*GOAL 1:* Please copy out the portion of the excerpt from "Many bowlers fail" to "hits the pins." without changes.
*GOAL 2:* Your answer continues the excerpt from its final sentence.

*EXCERPT:*

* start *

|Publication number||US4552359 A|
|Application number||US 06/582,533|
|Publication date||Nov 12, 1985|
|Filing date||Feb 22, 1984|
|Priority date||Feb 22, 1984|
|Publication number||06582533, 582533, US 4552359 A, US 4552359A, US-A-4552359, US4552359 A, US4552359A|
|Inventors||Jerry D. McDonald|
|Original Assignee||Mcdonald Jerry D|
|Export Citation||BiBTeX, EndNote, RefMan|
|Patent Citations (5), Referenced by (6), Classifications (4), Legal Events (5)|
|External Links: USPTO, USPTO Assignment, Espacenet|
In the past, a number of devices have been provided to be worn on the hand of a bowler, so as to help him or her maintain continuous effective control of the bowling ball until the completion of delivery.
Some of these devices have been in the form of a partial glove, so that certain fingers will be grouped together, whereas others are intended to immobilize, or otherwise restrain certain fingers of the blower's hand. However, many of these devices are uncomfortable to such a degree that many blowers will not wear them continuously during an entire match or tournament. Also, many of the finger restraint devices of the prior art have been so bulky or cumbersome as to prevent the wearing of a glove therewith.
However, one of the chief complaints of the prior art has been the erratic performance caused by the poor design of known prior art finger restraint devices.
It was to improve upon such devices that the present invention was evolved.
Many bowlers fail to remain aware of the location and position of their index finger when their middle and ring fingers, and the thumb of their predominant hand, have been inserted into the holes of a bowling ball. This lack of awareness is unfortunate, because an inconsistency of the position of the index finger may easily bring about an inconsistent roll to the bowling ball, with the consequence that the ball will hook too much, or deflect too much when it hits the pins.
Accordingly, I find it highly desirable to try to help blowers maintain a consistent index finger position, so that they will not cause their ball to hook so much as to fail to hit the desired target or "pocket" between pins 1 and 3, or to deflect so much as to have a bad "split."
Many blowers have realized the importance of the index finger remaining in an optimum and consistent position, but up until now, a consistency in finger position has not been achieved in an effective yet comfortable way.
In a like manner, but to a somewhat lesser extent, it is desirable for the little finger to be kept in a consistent position, for it, too, can adversely affect the roll of the ball, and therefore the blower's score.
Accordingly, I provide aid for the blower in the form of a generally triangularly shaped device that will bring about a proper and suitable spreading between the index finger and the middle finger, which component I choose to call a "sure span" device. As a result of the use of my device, a selected span or spreading can be established between the index finger (ie. the "trigger" finger or forefinger) and the middle finger, or if desired, my novel device may also include means for causing a consistent spread between the ring finger and the little finger.

* end *

*DATA:*
* start *

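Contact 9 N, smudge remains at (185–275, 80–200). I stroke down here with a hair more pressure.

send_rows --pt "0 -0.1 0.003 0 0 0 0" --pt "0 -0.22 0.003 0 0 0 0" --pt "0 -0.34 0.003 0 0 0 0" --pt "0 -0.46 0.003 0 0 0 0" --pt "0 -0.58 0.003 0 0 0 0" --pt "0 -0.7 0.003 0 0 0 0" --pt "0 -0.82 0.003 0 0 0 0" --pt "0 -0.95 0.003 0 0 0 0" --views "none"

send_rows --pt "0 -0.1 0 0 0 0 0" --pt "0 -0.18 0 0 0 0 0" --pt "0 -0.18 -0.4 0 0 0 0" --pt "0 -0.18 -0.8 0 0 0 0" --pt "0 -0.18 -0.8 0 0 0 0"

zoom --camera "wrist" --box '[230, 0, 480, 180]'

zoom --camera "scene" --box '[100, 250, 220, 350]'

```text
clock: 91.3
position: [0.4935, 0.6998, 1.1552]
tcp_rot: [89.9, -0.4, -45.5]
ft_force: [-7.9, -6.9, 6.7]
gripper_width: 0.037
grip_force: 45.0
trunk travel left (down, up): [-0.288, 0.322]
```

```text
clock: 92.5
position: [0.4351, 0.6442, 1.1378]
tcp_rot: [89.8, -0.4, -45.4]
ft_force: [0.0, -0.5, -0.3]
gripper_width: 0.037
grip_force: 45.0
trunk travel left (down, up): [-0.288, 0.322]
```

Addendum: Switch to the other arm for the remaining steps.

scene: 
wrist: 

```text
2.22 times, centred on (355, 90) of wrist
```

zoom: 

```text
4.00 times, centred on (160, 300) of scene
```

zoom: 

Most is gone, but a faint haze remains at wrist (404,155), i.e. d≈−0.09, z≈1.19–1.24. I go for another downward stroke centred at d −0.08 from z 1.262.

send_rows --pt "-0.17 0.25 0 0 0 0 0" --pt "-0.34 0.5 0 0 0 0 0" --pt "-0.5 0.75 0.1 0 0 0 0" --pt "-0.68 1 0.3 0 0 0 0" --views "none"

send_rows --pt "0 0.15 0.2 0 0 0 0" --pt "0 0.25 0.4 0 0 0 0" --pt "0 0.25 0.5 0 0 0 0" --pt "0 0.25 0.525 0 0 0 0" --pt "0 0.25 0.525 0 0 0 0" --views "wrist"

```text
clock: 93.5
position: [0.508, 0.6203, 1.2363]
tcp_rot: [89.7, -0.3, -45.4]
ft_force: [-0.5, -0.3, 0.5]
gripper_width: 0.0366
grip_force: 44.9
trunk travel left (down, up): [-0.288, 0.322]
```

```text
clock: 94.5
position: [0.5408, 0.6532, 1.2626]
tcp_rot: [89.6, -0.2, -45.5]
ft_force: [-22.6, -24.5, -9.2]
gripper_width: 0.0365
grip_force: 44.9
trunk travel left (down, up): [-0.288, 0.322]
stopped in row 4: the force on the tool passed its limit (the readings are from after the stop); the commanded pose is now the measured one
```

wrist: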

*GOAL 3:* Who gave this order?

* end *

*RESPONSE 1:*
Many bowlers fail to remain aware of the location and position of their index finger when their middle and ring fingers, and the thumb of their predominant hand, have been inserted into the holes of a bowling ball. This lack of awareness is unfortunate, because an inconsistency of the position of the index finger may easily bring about an inconsistent roll to the bowling ball, with the consequence that the ball will hook too much, or deflect too much when it hits the pins.

*RESPONSE 2:*
In extensive tests, I have found that the spreading of the index finger and the middle finger brings about a "late breaking" ball, in which, for a right-handed bowler, the ball travels further down the lane before it hooks to the left. By delaying the hooking of the ball, many bowlers will find that they can hit the pocket more accurately than was previously possible.
Many bowlers are aware that bowling lanes are frequently "dressed", that is, oil is utilized on the wood of the lanes in order to prevent the drying out of the wood. This type of occurence tends to take away part if not all of the hook, which means that the bowler must in effect "point" the ball. In instances of this type, I suggest that the user of my invention employ both of the generally triangularly shaped devices, that is, one between the index finger and middle finger, and the other between the ring finger and the little finger.
In accordance with this invention, I thus provide a semi-rigid device to be utilized on the predominant hand of a bowler, comprising a generally triangularly shaped spacer member designed for insertion between two selected fingers of the hand, such as between the index finger and the middle finger. By "generally triangularly shaped spacer member" I mean to include a device generally of a "V" shape or wedge shape, that will fit between two adjacent fingers of the hand, and extend up to say the first knuckle of the longer finger.
Inasmuch as the bowler typically inserts his or her middle finger, ring finger, and thumb into the holes of a bowling ball, the generally triangularly shaped spacer member will be employed between the index finger and the middle finger to assure a consistent spread therebetween, or in this location plus the location between the ring finger and the little finger. Whichever arrangement the bowler uses, he or she will find that the device in accordance with my invention is highly effective for the purpose intended, inexpensive to produce, and quite comfortable to wear.
Appropriate securing means are utilized for preventing dislodgement of the member, which means can take the form of a strap encircling at least part of the hand or the wrist, with such strap being easily attached or easily released, as may be appropriate at a given time.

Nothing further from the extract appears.